§ OBJECTIVE: Retype all of the data exactly as given.
---
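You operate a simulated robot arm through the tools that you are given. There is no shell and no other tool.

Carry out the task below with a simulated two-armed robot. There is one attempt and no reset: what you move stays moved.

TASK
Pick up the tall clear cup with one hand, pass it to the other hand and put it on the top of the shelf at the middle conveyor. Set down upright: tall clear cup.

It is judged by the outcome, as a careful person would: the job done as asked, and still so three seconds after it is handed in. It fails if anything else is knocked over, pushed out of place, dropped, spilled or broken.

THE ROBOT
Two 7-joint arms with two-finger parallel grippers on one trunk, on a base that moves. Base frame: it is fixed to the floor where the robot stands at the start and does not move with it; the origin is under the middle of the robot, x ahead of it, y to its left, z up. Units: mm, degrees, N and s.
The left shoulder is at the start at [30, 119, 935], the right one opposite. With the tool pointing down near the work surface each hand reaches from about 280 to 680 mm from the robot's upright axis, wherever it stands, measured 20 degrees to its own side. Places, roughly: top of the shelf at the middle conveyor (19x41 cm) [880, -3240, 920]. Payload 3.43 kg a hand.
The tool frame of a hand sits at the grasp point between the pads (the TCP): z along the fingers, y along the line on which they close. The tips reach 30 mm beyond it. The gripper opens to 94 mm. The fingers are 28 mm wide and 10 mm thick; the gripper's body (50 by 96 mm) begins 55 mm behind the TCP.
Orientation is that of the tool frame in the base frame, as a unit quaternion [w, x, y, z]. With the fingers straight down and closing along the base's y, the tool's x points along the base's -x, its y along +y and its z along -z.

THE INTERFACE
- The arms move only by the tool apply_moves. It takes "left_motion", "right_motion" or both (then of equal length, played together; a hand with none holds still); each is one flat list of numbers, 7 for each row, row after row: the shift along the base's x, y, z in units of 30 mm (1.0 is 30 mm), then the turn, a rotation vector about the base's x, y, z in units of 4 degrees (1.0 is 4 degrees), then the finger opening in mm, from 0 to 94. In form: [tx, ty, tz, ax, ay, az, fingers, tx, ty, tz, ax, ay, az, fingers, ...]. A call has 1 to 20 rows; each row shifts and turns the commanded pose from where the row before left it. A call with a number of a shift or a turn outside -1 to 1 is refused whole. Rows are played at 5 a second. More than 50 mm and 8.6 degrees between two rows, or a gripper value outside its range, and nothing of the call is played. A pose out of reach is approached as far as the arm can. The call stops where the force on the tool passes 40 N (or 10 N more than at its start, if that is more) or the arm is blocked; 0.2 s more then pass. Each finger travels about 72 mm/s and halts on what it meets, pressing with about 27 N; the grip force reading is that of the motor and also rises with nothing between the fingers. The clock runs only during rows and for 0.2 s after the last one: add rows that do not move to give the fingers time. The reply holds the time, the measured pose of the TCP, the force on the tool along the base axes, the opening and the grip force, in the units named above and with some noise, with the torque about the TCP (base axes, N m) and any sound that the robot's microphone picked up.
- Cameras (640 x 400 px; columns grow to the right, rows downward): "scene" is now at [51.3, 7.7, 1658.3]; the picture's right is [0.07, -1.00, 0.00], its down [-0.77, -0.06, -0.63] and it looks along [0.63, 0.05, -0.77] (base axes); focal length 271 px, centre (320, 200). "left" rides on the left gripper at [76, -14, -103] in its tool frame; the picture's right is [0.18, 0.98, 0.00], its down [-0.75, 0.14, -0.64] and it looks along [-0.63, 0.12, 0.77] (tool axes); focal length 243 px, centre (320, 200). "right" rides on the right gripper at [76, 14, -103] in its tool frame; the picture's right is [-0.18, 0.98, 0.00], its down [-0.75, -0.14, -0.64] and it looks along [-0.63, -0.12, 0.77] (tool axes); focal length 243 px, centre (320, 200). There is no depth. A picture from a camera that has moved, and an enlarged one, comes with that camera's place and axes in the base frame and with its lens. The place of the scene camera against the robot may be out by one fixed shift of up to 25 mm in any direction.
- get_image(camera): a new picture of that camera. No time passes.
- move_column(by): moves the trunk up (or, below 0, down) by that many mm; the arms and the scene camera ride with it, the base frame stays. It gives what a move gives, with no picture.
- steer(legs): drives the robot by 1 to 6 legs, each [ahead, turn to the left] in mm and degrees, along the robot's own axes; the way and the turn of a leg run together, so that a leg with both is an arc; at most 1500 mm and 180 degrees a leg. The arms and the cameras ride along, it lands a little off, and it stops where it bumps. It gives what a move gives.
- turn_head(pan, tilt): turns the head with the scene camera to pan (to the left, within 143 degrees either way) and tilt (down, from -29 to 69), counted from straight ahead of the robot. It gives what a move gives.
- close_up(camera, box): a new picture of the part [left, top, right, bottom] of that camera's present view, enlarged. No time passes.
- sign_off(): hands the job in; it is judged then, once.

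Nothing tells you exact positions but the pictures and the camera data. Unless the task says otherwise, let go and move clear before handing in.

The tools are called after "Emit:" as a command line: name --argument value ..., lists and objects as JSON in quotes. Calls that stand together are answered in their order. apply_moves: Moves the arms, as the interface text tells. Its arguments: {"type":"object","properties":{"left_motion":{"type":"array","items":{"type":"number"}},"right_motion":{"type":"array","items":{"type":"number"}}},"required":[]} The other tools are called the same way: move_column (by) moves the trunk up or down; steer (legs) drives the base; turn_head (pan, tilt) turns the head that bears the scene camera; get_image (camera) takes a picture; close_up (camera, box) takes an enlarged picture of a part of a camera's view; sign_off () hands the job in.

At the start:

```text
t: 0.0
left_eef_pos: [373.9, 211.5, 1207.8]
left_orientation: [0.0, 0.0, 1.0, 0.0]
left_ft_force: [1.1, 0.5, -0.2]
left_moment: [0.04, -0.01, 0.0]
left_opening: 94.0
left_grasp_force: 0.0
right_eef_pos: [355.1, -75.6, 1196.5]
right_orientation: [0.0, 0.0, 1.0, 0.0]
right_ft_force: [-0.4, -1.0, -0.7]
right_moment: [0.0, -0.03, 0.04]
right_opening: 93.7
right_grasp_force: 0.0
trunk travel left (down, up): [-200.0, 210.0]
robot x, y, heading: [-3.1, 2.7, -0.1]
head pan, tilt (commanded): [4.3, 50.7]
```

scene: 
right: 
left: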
---
§ RESPONSE:
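You operate a simulated robot arm through the tools that you are given. There is no shell and no other tool.

Carry out the task below with a simulated two-armed robot. There is one attempt and no reset: what you move stays moved.

TASK
Pick up the tall clear cup with one hand, pass it to the other hand and put it on the top of the shelf at the middle conveyor. Set down upright: tall clear cup.

It is judged by the outcome, as a careful person would: the job done as asked, and still so three seconds after it is handed in. It fails if anything else is knocked over, pushed out of place, dropped, spilled or broken.

THE ROBOT
Two 7-joint arms with two-finger parallel grippers on one trunk, on a base that moves. Base frame: it is fixed to the floor where the robot stands at the start and does not move with it; the origin is under the middle of the robot, x ahead of it, y to its left, z up. Units: mm, degrees, N and s.
The left shoulder is at the start at [30, 119, 935], the right one opposite. With the tool pointing down near the work surface each hand reaches from about 280 to 680 mm from the robot's upright axis, wherever it stands, measured 20 degrees to its own side. Places, roughly: top of the shelf at the middle conveyor (19x41 cm) [880, -3240, 920]. Payload 3.43 kg a hand.
The tool frame of a hand sits at the grasp point between the pads (the TCP): z along the fingers, y along the line on which they close. The tips reach 30 mm beyond it. The gripper opens to 94 mm. The fingers are 28 mm wide and 10 mm thick; the gripper's body (50 by 96 mm) begins 55 mm behind the TCP.
Orientation is that of the tool frame in the base frame, as a unit quaternion [w, x, y, z]. With the fingers straight down and closing along the base's y, the tool's x points along the base's -x, its y along +y and its z along -z.

THE INTERFACE
- The arms move only by the tool apply_moves. It takes "left_motion", "right_motion" or both (then of equal length, played together; a hand with none holds still); each is one flat list of numbers, 7 for each row, row after row: the shift along the base's x, y, z in units of 30 mm (1.0 is 30 mm), then the turn, a rotation vector about the base's x, y, z in units of 4 degrees (1.0 is 4 degrees), then the finger opening in mm, from 0 to 94. In form: [tx, ty, tz, ax, ay, az, fingers, tx, ty, tz, ax, ay, az, fingers, ...]. A call has 1 to 20 rows; each row shifts and turns the commanded pose from where the row before left it. A call with a number of a shift or a turn outside -1 to 1 is refused whole. Rows are played at 5 a second. More than 50 mm and 8.6 degrees between two rows, or a gripper value outside its range, and nothing of the call is played. A pose out of reach is approached as far as the arm can. The call stops where the force on the tool passes 40 N (or 10 N more than at its start, if that is more) or the arm is blocked; 0.2 s more then pass. Each finger travels about 72 mm/s and halts on what it meets, pressing with about 27 N; the grip force reading is that of the motor and also rises with nothing between the fingers. The clock runs only during rows and for 0.2 s after the last one: add rows that do not move to give the fingers time. The reply holds the time, the measured pose of the TCP, the force on the tool along the base axes, the opening and the grip force, in the units named above and with some noise, with the torque about the TCP (base axes, N m) and any sound that the robot's microphone picked up.
- Cameras (640 x 400 px; columns grow to the right, rows downward): "scene" is now at [51.3, 7.7, 1658.3]; the picture's right is [0.07, -1.00, 0.00], its down [-0.77, -0.06, -0.63] and it looks along [0.63, 0.05, -0.77] (base axes); focal length 271 px, centre (320, 200). "left" rides on the left gripper at [76, -14, -103] in its tool frame; the picture's right is [0.18, 0.98, 0.00], its down [-0.75, 0.14, -0.64] and it looks along [-0.63, 0.12, 0.77] (tool axes); focal length 243 px, centre (320, 200). "right" rides on the right gripper at [76, 14, -103] in its tool frame; the picture's right is [-0.18, 0.98, 0.00], its down [-0.75, -0.14, -0.64] and it looks along [-0.63, -0.12, 0.77] (tool axes); focal length 243 px, centre (320, 200). There is no depth. A picture from a camera that has moved, and an enlarged one, comes with that camera's place and axes in the base frame and with its lens. The place of the scene camera against the robot may be out by one fixed shift of up to 25 mm in any direction.
- get_image(camera): a new picture of that camera. No time passes.
- move_column(by): moves the trunk up (or, below 0, down) by that many mm; the arms and the scene camera ride with it, the base frame stays. It gives what a move gives, with no picture.
- steer(legs): drives the robot by 1 to 6 legs, each [ahead, turn to the left] in mm and degrees, along the robot's own axes; the way and the turn of a leg run together, so that a leg with both is an arc; at most 1500 mm and 180 degrees a leg. The arms and the cameras ride along, it lands a little off, and it stops where it bumps. It gives what a move gives.
- turn_head(pan, tilt): turns the head with the scene camera to pan (to the left, within 143 degrees either way) and tilt (down, from -29 to 69), counted from straight ahead of the robot. It gives what a move gives.
- close_up(camera, box): a new picture of the part [left, top, right, bottom] of that camera's present view, enlarged. No time passes.
- sign_off(): hands the job in; it is judged then, once.

Nothing tells you exact positions but the pictures and the camera data. Unless the task says otherwise, let go and move clear before handing in.

The tools are called after "Emit:" as a command line: name --argument value ..., lists and objects as JSON in quotes. Calls that stand together are answered in their order. apply_moves: Moves the arms, as the interface text tells. Its arguments: {"type":"object","properties":{"left_motion":{"type":"array","items":{"type":"number"}},"right_motion":{"type":"array","items":{"type":"number"}}},"required":[]} The other tools are called the same way: move_column (by) moves the trunk up or down; steer (legs) drives the base; turn_head (pan, tilt) turns the head that bears the scene camera; get_image (camera) takes a picture; close_up (camera, box) takes an enlarged picture of a part of a camera's view; sign_off () hands the job in.

At the start:

```text
t: 0.0
left_eef_pos: [373.9, 211.5, 1207.8]
left_orientation: [0.0, 0.0, 1.0, 0.0]
left_ft_force: [1.1, 0.5, -0.2]
left_moment: [0.04, -0.01, 0.0]
left_opening: 94.0
left_grasp_force: 0.0
right_eef_pos: [355.1, -75.6, 1196.5]
right_orientation: [0.0, 0.0, 1.0, 0.0]
right_ft_force: [-0.4, -1.0, -0.7]
right_moment: [0.0, -0.03, 0.04]
right_opening: 93.7
right_grasp_force: 0.0
trunk travel left (down, up): [-200.0, 210.0]
robot x, y, heading: [-3.1, 2.7, -0.1]
head pan, tilt (commanded): [4.3, 50.7]
```

scene: 
right: 
left: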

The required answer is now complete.